SOURCE EXCERPT:
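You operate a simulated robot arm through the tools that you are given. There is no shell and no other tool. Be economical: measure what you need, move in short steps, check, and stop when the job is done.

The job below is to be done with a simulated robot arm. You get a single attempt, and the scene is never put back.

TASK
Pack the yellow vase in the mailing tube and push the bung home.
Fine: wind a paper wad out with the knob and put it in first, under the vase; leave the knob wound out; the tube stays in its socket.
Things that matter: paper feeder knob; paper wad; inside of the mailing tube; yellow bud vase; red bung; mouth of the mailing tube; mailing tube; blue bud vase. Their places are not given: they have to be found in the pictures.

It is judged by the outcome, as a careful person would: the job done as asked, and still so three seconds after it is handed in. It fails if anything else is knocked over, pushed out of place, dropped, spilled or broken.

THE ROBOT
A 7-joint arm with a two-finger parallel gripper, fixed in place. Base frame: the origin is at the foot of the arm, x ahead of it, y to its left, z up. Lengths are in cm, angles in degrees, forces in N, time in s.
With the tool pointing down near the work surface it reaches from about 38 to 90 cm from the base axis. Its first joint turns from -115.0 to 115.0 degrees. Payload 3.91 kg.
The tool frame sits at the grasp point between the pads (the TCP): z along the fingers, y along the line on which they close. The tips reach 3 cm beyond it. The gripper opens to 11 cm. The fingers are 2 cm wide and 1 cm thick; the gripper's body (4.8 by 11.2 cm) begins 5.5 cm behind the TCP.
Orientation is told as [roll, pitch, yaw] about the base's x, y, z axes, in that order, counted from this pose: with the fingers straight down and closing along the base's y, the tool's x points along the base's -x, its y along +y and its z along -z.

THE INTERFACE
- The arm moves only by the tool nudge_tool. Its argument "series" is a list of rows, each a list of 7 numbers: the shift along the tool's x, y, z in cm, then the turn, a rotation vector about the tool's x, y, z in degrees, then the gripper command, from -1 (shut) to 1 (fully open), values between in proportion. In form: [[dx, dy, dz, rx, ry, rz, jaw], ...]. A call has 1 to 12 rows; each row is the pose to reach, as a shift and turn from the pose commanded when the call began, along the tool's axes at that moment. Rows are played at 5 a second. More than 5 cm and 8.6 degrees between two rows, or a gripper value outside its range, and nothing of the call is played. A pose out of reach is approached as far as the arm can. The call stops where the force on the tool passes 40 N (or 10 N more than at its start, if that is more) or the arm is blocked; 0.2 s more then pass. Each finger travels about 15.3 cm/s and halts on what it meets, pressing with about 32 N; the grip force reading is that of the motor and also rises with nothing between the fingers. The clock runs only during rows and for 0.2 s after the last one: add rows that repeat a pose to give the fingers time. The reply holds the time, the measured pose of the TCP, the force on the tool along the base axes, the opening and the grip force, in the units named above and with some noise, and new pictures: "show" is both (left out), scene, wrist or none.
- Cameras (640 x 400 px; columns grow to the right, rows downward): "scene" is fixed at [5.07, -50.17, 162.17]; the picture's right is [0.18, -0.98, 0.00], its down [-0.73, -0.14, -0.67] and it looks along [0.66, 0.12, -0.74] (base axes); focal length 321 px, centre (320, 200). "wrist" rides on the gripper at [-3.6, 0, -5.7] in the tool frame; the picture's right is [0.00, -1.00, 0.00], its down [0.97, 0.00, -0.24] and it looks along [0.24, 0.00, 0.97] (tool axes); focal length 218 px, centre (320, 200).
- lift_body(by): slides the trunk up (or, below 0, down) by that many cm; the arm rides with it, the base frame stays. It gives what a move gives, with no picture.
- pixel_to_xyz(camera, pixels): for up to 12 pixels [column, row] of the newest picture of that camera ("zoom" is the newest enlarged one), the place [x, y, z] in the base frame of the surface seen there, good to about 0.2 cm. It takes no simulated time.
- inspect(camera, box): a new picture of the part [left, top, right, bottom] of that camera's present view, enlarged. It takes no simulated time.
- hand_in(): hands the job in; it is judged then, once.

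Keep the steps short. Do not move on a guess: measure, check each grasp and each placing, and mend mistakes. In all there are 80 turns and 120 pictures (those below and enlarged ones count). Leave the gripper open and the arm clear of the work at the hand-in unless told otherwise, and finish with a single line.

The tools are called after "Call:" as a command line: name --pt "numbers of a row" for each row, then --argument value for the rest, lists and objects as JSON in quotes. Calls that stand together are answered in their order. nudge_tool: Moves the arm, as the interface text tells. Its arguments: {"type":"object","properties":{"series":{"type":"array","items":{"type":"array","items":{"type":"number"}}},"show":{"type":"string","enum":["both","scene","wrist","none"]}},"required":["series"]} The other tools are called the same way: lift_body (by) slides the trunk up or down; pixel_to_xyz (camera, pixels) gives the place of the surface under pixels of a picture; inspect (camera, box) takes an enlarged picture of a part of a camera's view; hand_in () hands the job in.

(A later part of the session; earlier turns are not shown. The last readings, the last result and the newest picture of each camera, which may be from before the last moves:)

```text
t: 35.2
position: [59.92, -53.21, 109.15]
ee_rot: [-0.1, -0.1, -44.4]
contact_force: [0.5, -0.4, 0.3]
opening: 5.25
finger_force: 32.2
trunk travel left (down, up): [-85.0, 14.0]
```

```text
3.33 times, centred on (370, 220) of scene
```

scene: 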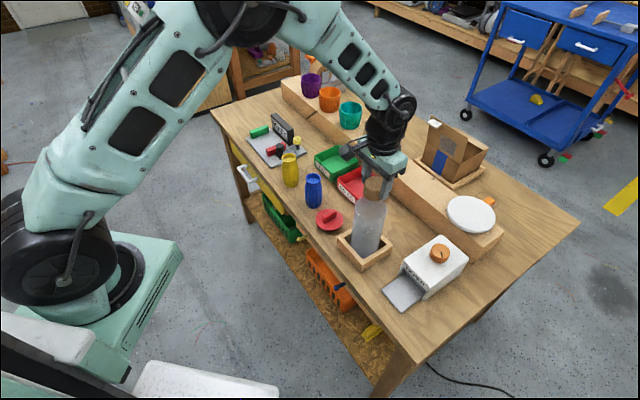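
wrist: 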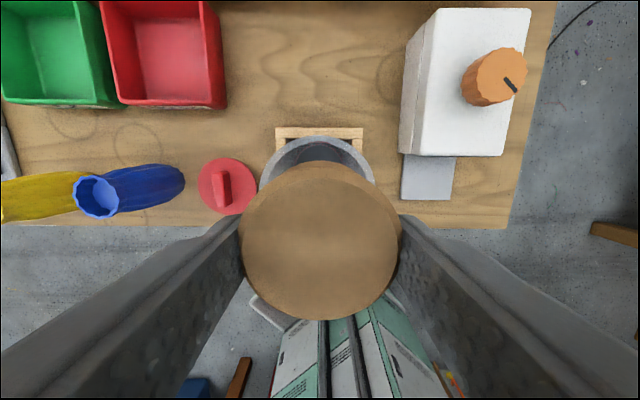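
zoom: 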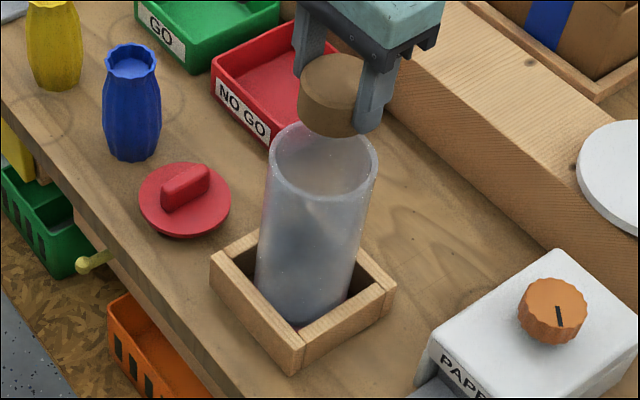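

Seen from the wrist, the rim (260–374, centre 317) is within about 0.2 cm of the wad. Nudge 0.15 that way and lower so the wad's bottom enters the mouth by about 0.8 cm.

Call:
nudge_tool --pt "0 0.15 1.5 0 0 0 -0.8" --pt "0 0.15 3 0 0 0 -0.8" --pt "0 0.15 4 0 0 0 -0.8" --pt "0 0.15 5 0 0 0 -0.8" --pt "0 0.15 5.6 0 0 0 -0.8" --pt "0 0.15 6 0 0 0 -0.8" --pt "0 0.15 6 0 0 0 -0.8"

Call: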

STATED TASK: Only the lines from the one holding "- hand_in(): hands" through the one holding "Keep the steps" are wanted; retype them exactly. The answer is a Markdown table with a number under Nr and the line under Value; leave empty lines out.

EXERCISE RESPONSE:
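| Nr | Value |
|---|---|
| 1 | - hand_in(): hands the job in; it is judged then, once. |
| 2 | Keep the steps short. Do not move on a guess: measure, check each grasp and each placing, and mend mistakes. In all there are 80 turns and 120 pictures (those below and enlarged ones count). Leave the gripper open and the arm clear of the work at the hand-in unless told otherwise, and finish with a single line. |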